* SUPPLIED MATERIAL *
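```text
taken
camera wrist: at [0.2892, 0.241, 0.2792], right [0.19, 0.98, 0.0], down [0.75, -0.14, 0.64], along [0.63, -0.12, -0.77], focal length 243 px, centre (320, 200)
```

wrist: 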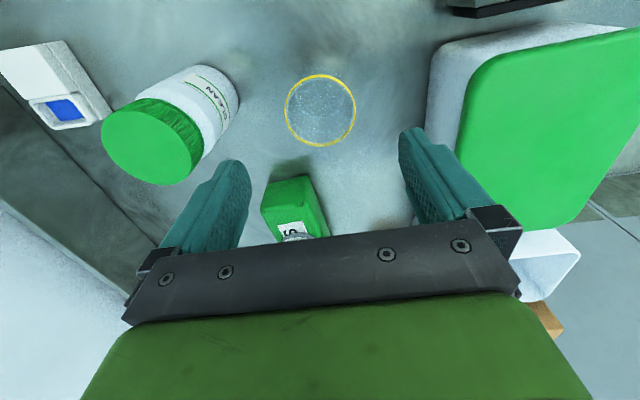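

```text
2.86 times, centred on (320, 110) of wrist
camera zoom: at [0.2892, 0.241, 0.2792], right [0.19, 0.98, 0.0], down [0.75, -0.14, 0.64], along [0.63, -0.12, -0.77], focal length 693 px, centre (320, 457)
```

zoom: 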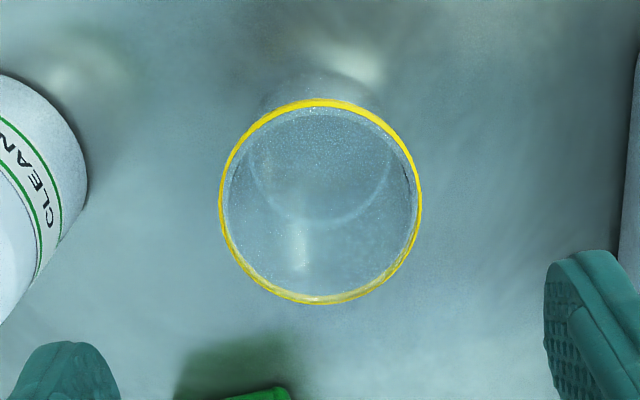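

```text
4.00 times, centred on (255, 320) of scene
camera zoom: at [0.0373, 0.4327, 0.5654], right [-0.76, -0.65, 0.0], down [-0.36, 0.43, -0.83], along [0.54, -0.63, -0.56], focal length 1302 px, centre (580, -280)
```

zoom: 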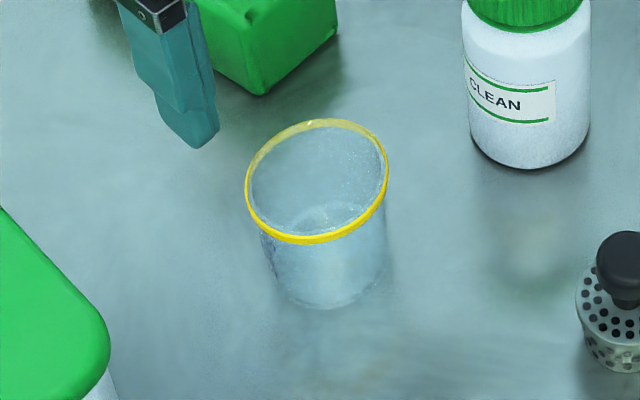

* GIVEN INSTRUCTION *
Quote the material word for word, dropping any images it holds.

* SOLUTION BELOW *
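```text
taken
camera wrist: at [0.2892, 0.241, 0.2792], right [0.19, 0.98, 0.0], down [0.75, -0.14, 0.64], along [0.63, -0.12, -0.77], focal length 243 px, centre (320, 200)
```

wrist: 

```text
2.86 times, centred on (320, 110) of wrist
camera zoom: at [0.2892, 0.241, 0.2792], right [0.19, 0.98, 0.0], down [0.75, -0.14, 0.64], along [0.63, -0.12, -0.77], focal length 693 px, centre (320, 457)
```

zoom: 

```text
4.00 times, centred on (255, 320) of scene
camera zoom: at [0.0373, 0.4327, 0.5654], right [-0.76, -0.65, 0.0], down [-0.36, 0.43, -0.83], along [0.54, -0.63, -0.56], focal length 1302 px, centre (580, -280)
```

zoom: 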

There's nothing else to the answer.